After all, let's consider this portion of the Hamas Charter:

This Covenant of the Islamic Resistance Movement (HAMAS), clarifies its picture, reveals its identity, outlines it stand, explains its aims, speaks about it hopes, and calls for its support, adoption and joining its ranks. Our struggle against the Jews is very great and very serious. It needs all sincere efforts. It is a step that inevitably should be followed by other steps. The Movement is but one squadron that should be supported by more and more squadrons from this vast Arab and Islamic world, until the enemy is vanquished and Allah's victory is realised. 

And let's further consider this passage:

The Islamic Resistance Movement is one of the links in the chain of the struggle against the Zionist invaders.

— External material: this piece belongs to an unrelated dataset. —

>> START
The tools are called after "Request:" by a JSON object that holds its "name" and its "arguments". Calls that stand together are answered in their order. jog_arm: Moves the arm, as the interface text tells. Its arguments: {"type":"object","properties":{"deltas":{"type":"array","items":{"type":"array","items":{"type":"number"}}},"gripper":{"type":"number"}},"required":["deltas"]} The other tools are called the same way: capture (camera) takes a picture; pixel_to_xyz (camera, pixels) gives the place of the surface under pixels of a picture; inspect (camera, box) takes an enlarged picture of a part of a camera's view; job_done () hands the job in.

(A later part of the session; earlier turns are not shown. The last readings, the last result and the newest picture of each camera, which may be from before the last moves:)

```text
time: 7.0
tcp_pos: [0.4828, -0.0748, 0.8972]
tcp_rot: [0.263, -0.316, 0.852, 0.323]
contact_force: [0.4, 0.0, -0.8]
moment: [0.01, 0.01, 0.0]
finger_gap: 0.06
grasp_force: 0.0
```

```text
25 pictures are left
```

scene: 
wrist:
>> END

It goes back to 1939, to the emergence of the martyr Izz al-Din al Kissam and his brethren the fighters, members of Moslem Brotherhood. It goes on to reach out and become one with another chain that includes the struggle of the Palestinians and Moslem Brotherhood in the 1948 war and the Jihad operations of the Moslem Brotherhood in 1968 and after.

Moreover, if the links have been distant from each other and if obstacles, placed by those who are the lackeys of Zionism in the way of the fighters obstructed the continuation of the struggle, the Islamic Resistance Movement aspires to the realisation of Allah's promise, no matter how long that should take. The Prophet, Allah bless him and grant him salvation, has said:

"The Day of Judgement will not come about until Moslems fight the Jews (killing the Jews), when the Jew will hide behind stones and trees. The stones and trees will say O Moslems, O Abdulla, there is a Jew behind me, come and kill him. Only the Gharkad tree, (evidently a certain kind of tree) would not do that because it is one of the trees of the Jews."

On October 7, 2023, Hamas wantonly kidnapped, raped and killed civilians, Jews and non-Jews alike, in their opening salvo of war. Hamas made it very clear there would be more of these attacks. In an appearance on Lebanese television in October, Hamas spokesperson Ghazi Hamad stated:

We must teach Israel a lesson, and we will do this again and again. The Al-Aqsa Flood is just the first time, and there will be a second, a third, a fourth, because we have the determination, the resolve, and the capabilities to fight. Will we have to pay a price? Yes, and we are ready to pay it. We are called a nation of martyrs, and we are proud to sacrifice martyrs. 
The existence of Israel is illogical. The existence of Israel is what causes all that pain, blood, and tears. It is Israel, not us. We are the victims of the occupation. Period. Therefore, nobody should blame us for the things we do. On October 7, October 10, October 1,000,000 – everything we do is justified.

So, when students at Harvard claim that Israel bears all responsibility for what happened on October 7th they are speaking Hamas' language and arguing that Hamas actions against Jewish civilians is justified. 

In that same spirit of malevolence, Hafiz Rashad and The New Republic become Hamas mouthpieces by claiming Netanyahu is a war criminal intent on genocide while pretending the genocide of Jews isn't Hamas' raison d'etre

To be sure, Benjamin Netanyahu has a great deal for which to answer regarding Israel's preparedness (to be precise its lack thereof) and there is justification for his resignation on those grounds. 

While Benjamin Netanyahu can be accused of many things, a war criminal is not among them. The same, however, cannot be said of Hamas.